In teaching, we often rely on the modern method. We start from the analytically partitioned parts that are to be self-evident to students, accumulate them comprehensively, and then we declare that teaching is complete. But we know from experience that this approach doesn't often work, particularly where students are to learn a very complex system of knowledge and skills involving various factors. (Foreign language learning is a prime example).

But teachers have an excuse: whether or not students have mastered the targeted complex whole is up to the individual students. Students who haven't mastered must have been lazy or less-intelligent, for the teaching approach was right: what else can you expect in the modern times other than self-evidence, analysis, synthesis and enumeration!

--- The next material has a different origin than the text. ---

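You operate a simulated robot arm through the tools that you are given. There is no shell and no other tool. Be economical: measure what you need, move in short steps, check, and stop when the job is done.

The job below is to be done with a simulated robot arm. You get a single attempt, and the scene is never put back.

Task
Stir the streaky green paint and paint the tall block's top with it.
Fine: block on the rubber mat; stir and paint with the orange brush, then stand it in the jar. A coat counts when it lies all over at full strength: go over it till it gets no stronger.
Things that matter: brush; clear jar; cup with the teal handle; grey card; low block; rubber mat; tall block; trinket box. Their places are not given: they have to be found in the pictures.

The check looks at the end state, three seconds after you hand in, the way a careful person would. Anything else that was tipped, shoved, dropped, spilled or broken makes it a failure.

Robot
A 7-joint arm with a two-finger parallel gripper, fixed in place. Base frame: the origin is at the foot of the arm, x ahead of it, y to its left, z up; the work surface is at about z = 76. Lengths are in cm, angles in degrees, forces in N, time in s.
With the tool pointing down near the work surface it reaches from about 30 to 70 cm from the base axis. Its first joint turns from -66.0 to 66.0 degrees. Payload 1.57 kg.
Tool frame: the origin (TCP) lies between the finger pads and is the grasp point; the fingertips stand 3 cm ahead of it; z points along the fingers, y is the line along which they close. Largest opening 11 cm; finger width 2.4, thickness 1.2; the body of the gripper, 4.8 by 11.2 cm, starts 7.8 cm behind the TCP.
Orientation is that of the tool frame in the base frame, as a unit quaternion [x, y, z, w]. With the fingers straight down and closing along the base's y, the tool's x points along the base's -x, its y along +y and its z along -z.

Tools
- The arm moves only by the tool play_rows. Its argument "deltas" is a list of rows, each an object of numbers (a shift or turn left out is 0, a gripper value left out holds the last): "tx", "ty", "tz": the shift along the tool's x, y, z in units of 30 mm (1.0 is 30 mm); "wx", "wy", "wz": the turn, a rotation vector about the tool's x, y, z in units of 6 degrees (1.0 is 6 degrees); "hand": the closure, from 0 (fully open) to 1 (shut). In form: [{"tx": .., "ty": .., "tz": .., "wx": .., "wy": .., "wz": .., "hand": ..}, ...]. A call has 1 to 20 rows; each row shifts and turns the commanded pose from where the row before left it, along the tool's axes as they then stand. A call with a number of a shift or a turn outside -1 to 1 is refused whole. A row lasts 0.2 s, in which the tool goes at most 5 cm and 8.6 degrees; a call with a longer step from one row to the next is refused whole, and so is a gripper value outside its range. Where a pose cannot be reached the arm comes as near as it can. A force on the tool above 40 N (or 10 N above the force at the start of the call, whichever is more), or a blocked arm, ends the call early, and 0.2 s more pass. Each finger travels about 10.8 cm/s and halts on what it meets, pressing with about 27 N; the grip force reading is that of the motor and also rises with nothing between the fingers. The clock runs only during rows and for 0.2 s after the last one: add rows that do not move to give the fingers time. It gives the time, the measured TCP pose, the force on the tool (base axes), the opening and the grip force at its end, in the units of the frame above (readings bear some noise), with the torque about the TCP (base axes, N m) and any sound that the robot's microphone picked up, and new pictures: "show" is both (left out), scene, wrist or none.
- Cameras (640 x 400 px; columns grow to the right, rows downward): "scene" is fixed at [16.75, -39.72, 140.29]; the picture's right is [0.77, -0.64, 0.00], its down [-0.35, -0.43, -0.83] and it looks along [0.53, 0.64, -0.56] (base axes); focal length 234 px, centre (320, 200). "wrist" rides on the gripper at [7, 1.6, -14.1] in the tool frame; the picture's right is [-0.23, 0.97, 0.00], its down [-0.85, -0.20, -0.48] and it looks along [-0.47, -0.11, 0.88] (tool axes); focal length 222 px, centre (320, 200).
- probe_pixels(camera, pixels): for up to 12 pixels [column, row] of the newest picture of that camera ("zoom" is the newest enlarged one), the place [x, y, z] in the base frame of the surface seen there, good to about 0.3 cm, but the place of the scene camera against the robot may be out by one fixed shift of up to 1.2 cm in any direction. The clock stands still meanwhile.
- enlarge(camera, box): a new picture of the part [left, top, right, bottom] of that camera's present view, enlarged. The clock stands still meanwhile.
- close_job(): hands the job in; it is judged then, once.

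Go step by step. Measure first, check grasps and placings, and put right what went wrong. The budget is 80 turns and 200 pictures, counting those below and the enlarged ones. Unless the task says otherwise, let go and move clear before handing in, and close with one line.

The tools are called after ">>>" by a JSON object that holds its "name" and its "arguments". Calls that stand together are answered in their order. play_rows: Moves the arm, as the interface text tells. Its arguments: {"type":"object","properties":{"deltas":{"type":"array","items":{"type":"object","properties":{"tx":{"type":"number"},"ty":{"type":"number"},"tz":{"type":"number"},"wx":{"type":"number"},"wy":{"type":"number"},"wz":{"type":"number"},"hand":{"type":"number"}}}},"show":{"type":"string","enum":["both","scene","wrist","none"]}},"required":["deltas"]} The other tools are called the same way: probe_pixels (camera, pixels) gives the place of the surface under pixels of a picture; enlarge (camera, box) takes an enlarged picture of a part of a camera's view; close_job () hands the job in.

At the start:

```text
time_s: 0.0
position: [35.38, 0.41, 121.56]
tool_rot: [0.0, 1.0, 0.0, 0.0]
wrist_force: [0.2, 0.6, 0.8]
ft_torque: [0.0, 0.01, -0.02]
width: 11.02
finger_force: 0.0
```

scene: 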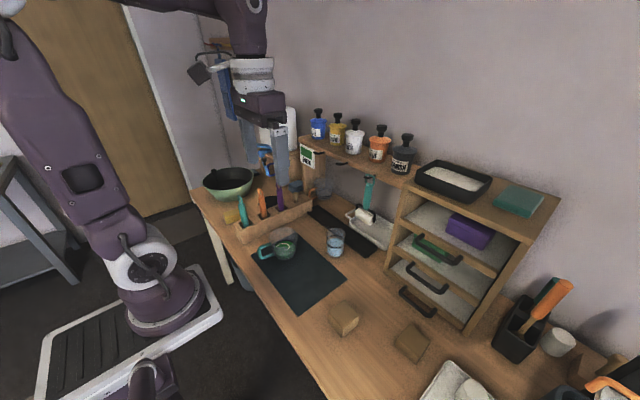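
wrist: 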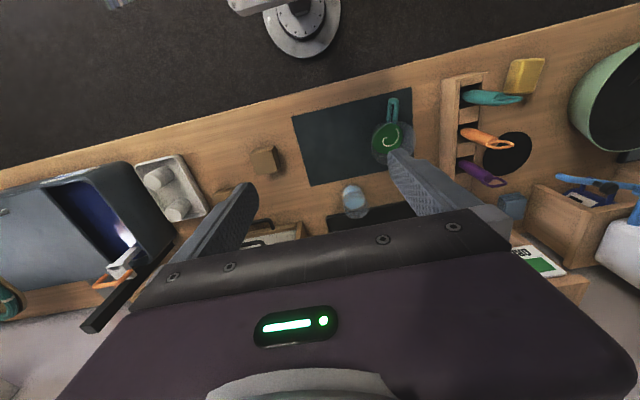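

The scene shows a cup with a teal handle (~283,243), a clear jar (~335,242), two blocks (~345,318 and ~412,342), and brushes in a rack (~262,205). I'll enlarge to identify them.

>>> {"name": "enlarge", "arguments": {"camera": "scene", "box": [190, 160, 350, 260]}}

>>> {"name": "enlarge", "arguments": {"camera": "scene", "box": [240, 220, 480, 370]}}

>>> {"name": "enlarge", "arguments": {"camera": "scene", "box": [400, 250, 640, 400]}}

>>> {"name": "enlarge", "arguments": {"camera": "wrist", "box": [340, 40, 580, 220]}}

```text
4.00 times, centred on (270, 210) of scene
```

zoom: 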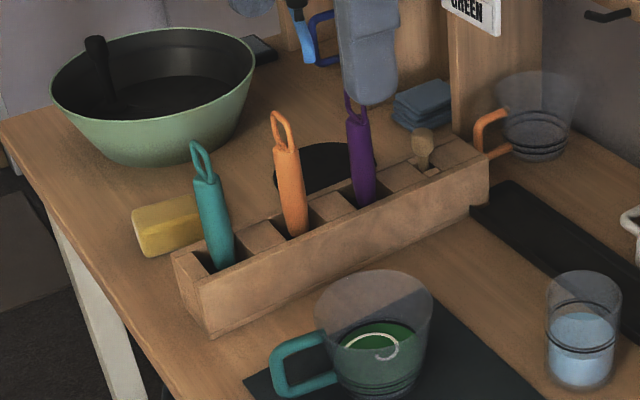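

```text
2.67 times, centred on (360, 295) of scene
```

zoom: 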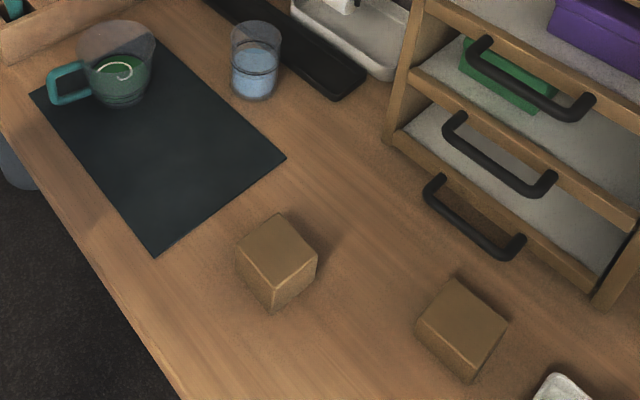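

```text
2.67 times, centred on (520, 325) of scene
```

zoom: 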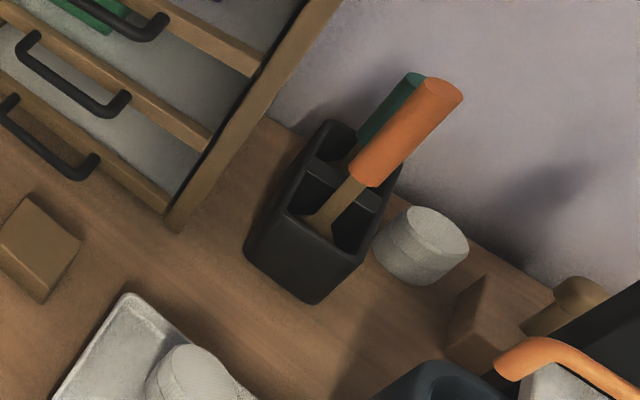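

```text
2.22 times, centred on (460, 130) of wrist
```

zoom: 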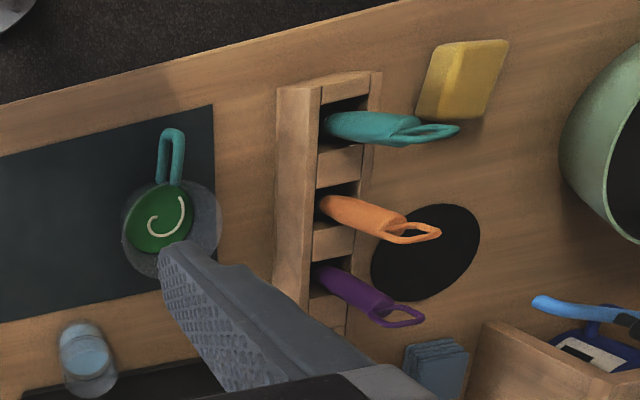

But we may cast some of our distrust from our students to our approach. There are non-modern teaching/learning cultures, where, with their own shortcomings, a complex system of knowledge and skills are successfully learned.

Although it is common to quote Legitimate Peripheral Participation (LPP) in this context, I'm inclined to take a case of learning in Japanese martial arts (my favorite subject). But that is going to be a very long story, beginning from an account explaining how modern Japanese martial arts as most people know them are different from traditional ones, and continuing to histories of individual martial arts and of modern Japan in general. I don't think I'm sufficiently qualified to write on this subject in detail, so suffice it here to say that in some traditional teaching/learning approaches learners start from the whole to the parts. To be a bit more specific, learners start from the whole and occasionally go to parts as the teacher (or the experienced member of the group) deems necessary: learners never stay away from the whole and as they analyze some parts their whole develops into a higher stage.

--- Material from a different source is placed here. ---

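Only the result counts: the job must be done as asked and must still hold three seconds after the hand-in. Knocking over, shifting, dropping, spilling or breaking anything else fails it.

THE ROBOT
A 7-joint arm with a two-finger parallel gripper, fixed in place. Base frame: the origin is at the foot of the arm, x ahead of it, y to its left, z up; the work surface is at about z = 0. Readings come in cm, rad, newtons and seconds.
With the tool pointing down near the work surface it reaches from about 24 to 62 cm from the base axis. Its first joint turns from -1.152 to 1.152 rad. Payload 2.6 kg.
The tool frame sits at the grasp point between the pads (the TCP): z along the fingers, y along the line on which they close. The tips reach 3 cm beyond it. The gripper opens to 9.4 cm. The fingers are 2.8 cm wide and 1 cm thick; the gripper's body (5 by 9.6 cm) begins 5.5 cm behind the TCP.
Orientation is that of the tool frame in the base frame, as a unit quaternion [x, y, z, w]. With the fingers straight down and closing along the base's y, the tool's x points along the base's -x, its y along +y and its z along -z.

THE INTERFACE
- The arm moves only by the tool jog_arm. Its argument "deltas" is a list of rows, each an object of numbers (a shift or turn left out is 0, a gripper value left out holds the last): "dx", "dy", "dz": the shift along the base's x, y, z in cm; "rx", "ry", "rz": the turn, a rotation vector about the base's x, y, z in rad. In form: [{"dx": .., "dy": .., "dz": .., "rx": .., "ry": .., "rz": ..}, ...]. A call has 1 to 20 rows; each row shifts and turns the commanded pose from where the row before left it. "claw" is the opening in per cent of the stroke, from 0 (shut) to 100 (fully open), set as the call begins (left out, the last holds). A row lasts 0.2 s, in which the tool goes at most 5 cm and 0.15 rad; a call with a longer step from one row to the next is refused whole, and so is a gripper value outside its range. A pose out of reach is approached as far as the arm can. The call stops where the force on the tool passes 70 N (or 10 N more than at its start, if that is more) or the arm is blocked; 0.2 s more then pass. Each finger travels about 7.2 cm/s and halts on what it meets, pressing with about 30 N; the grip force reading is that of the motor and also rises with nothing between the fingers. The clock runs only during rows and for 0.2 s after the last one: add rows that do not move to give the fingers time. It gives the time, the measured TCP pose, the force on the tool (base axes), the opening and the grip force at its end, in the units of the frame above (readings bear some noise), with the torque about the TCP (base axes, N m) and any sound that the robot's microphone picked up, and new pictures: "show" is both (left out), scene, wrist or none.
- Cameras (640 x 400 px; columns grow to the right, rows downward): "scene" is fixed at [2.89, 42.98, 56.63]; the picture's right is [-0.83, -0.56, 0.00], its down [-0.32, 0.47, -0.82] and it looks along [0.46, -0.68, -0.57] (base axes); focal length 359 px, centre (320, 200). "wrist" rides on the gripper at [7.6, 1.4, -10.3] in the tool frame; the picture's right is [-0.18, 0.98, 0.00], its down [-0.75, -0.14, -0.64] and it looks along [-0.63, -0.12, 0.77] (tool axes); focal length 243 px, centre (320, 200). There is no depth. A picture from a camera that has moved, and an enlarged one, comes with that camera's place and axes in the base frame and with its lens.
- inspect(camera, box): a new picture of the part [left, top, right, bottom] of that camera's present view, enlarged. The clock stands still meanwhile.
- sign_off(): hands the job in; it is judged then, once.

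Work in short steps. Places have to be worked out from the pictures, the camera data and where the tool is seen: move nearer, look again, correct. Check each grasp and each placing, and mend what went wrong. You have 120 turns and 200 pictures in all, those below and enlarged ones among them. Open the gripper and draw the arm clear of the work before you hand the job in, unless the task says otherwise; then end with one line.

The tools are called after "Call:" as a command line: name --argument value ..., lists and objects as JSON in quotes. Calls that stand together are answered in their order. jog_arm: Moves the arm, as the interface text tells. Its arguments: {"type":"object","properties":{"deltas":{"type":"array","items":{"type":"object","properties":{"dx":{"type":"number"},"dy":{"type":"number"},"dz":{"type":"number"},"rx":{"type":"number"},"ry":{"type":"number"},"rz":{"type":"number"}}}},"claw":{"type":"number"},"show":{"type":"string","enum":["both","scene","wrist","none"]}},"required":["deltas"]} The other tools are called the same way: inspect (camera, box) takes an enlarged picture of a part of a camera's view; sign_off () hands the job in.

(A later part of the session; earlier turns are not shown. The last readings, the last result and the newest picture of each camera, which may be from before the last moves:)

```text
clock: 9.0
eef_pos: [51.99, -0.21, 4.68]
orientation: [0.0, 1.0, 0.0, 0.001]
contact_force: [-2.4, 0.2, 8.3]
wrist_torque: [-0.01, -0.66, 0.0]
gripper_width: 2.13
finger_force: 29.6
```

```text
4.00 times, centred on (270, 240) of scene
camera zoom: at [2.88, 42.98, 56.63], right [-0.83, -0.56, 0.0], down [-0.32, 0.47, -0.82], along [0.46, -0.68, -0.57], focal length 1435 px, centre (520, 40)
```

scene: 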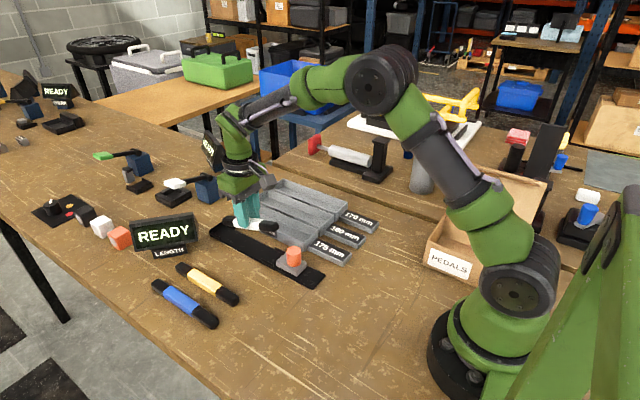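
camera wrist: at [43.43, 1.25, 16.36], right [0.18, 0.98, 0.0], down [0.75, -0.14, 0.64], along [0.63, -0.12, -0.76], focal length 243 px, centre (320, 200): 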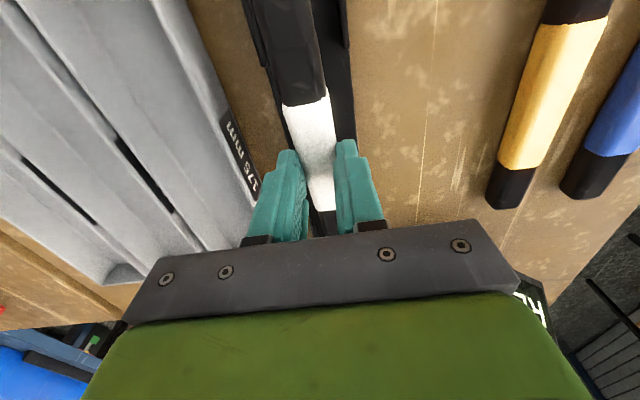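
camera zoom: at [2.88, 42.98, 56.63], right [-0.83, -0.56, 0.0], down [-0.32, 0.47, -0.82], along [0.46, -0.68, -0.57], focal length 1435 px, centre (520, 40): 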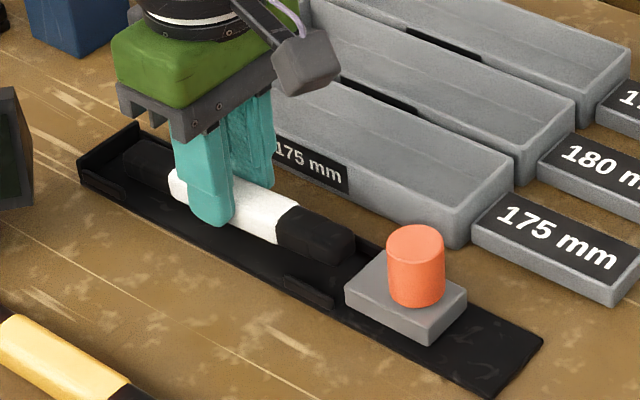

This is quite different from the modern approach, where students start from the separated parts and (supposedly) reaches to the complex whole in the end. If the modern learning approach is characterized as analytical, the non-modern (pre-modern and/or post-modern) approach may be characterized as integrative. Being integrative does not mean being non-analytical or anti-analytical, though. The non-modern approach encourages occasional analysis of parts when appropriate, but the whole is never partitioned out: the whole is always more than the total sum of the parts, as Gestalt psychology says, and learners are always embedded in the whole.

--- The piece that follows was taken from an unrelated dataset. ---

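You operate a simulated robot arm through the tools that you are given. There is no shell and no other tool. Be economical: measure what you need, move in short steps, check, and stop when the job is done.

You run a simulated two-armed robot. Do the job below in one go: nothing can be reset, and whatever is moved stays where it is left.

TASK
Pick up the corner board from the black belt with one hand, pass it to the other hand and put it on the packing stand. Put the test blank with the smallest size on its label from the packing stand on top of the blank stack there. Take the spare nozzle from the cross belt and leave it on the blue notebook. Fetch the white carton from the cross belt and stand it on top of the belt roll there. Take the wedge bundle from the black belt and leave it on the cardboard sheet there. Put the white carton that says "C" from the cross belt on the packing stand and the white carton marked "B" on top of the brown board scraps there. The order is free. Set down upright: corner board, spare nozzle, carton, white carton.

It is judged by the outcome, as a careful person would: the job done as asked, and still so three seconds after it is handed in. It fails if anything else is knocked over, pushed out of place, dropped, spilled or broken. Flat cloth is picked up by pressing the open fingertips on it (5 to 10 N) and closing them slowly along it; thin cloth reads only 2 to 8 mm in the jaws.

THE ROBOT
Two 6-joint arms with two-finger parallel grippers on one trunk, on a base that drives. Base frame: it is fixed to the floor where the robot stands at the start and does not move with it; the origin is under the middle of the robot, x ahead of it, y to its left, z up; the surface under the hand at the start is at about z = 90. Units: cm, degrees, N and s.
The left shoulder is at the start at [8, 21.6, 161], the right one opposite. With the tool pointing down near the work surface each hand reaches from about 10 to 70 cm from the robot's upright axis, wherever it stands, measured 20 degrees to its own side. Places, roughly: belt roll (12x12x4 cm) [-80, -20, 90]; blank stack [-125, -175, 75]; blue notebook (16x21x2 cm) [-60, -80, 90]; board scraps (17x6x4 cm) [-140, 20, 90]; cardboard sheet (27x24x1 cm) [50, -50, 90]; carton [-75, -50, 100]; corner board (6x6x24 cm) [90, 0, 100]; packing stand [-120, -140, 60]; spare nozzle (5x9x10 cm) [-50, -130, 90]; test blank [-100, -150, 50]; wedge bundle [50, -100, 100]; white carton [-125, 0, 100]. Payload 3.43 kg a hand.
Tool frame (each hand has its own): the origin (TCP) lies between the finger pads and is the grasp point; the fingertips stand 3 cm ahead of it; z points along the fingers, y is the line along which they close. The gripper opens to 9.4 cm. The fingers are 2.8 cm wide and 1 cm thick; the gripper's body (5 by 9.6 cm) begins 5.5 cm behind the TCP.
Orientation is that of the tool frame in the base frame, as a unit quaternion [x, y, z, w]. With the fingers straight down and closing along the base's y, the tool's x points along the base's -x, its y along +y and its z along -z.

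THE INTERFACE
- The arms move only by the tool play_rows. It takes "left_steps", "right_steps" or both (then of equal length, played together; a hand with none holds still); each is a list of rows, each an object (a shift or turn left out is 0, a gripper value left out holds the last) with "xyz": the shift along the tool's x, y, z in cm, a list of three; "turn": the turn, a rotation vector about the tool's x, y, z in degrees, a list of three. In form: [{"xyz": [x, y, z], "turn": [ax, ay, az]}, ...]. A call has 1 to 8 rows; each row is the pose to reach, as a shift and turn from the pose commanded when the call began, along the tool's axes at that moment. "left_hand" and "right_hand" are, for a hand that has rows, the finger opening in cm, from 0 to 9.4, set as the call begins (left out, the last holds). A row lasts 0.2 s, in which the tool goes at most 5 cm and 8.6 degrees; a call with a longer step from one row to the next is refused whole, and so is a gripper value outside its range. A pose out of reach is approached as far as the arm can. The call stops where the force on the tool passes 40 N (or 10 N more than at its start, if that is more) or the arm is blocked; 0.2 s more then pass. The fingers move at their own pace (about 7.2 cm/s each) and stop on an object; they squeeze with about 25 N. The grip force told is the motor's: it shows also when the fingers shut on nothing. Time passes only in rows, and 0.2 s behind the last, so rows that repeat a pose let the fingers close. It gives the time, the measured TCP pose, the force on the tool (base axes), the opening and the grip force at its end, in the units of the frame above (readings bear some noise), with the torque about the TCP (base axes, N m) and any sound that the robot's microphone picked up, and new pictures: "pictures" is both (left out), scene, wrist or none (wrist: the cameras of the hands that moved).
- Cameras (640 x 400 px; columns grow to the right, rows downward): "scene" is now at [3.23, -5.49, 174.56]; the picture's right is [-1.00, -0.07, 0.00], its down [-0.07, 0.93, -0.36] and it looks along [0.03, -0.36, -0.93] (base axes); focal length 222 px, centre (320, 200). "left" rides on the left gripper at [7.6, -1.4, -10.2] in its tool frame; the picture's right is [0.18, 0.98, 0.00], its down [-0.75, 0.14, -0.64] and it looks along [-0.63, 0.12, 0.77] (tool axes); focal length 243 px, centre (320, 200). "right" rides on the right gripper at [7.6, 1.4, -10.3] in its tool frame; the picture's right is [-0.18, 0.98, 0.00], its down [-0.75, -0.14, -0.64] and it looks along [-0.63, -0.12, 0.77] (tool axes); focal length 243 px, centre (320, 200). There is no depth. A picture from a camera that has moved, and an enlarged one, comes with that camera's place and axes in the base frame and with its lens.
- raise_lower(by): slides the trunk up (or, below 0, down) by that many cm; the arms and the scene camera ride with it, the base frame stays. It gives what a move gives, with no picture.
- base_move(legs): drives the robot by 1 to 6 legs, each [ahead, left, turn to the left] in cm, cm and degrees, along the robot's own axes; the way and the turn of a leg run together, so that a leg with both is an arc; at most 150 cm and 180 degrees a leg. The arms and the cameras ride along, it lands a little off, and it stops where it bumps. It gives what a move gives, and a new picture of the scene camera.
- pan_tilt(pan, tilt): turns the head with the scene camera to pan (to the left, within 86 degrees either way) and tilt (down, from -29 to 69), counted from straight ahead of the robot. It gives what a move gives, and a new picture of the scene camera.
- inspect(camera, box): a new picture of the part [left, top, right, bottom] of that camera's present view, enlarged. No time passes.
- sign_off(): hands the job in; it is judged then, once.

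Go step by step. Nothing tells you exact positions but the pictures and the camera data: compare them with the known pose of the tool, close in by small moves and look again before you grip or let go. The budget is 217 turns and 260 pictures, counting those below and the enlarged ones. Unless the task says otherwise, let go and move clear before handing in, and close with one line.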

When logic and rhetoric were taught together with grammar

So, my counter-objection is that teachers may not have enough time to teach logic and rhetoric because of their commitment, conscious or otherwise, to the modern approach. If we never leave the whole from the beginning to the end, and teach language integratively, with grammar, logic and rhetoric dealt with in their close mutual relationship -- probably in the spirit of the trivium --, then we may have sufficient time to teach logic and rhetoric.

The price of this trivium approach would be that grammar teaching becomes not as complete and systematic as the modern approach demands; neither does teaching of logic and rhetoric. As grammar, logic and rhetoric are taught in specific contexts (when their importance is obvious), some items may not have opportunities to be taught; students may not have the complete pictures of grammar, logic and rhetoric.

However, whenever I hear students (and sometimes teachers) say that what they usually mean by "studying English" is to do the vocabulary check (memorizing a list of one-to-one correspondence between English and Japanese words) and finishing the workbook of sentence grammar (answering quizzes on grammar of context-less sentences), I believe the price above is quite negligible, for those students (and teachers) whose main concern is the vocabulary check and the grammar workbook can hardly use English communicatively. At best, they can clumsily combine bits and pieces they know to produce grammatical sentences that are irritatingly hard to understand. If this is the case, as I believe it is, we may look back and restore the old wisdom of learning cultures. (And who has the complete pictures of grammar, logic and rhetoric in the first place?)

In the Keio Symposium where a lot of discussions, formal and informal, on pedagogical grammar took place, I heard many episodes of Japanese professors in the old days teaching many things at the same time in an undifferentiated manner. For example, one professor used Macbeth to teach syntax and pragmatics. Studying English literature was not really differentiated from studying linguistics, and syntax and pragmatics were not taught separately. Many claimed that these old professors may not have known the specialized technical notions that current studies have developed but they knew English better than we do. (As is often the case with recalling old episodes, there may be a bit of exaggeration here, but I understand the point.)

To borrow the way of thinking from martial arts, nothing is good unless it works. Martial artists may say whatever they want to say, but unless their skills are effective, it is no good. The same principle of pragmatism applies to pedagogy: teachers and pedagogists may say whatever they want to say, but unless learners learn what they are taught, it is no good.

We should be critical about the modern analysis-synthesis approach of grammatical language teaching. But that doesn't mean to abandon grammar teaching. On the contrary, it means that teaching of grammar should be integrated with teaching of logic and rhetoric.

Integrative teaching of grammar, logic, and rhetoric may have been already meant when Communicative Language Teaching (CLT) or Task-Based Language Teaching (TBLT) was advocated. As I'm not interested in methodological arguments in language teaching because many terms are only ill-defined, I don't know (or care) if CLT or TBLT has successfully revived the trivium (again, "CLT" or "TBLT" is too general and vague for rigorous discussion and our practice of language teaching is too complex for rigorous discussion). But my point is to pay due attention again to logic and rhetoric in language teaching. Grammar is of use only when the thought is logical and expressed effectively.





P.S.

Interest in rhetoric, as you know, resurged after the publication of Metaphors We Live By. Rhetoric and logic seem to be more related than we previously thought. I'd like to continue to develop my theoretical understanding of rhetoric, but at the same time, I'm interested in specific language uses of rhetoric as are exemplified in such a book as Farnsworth's Classical English Rhetoric.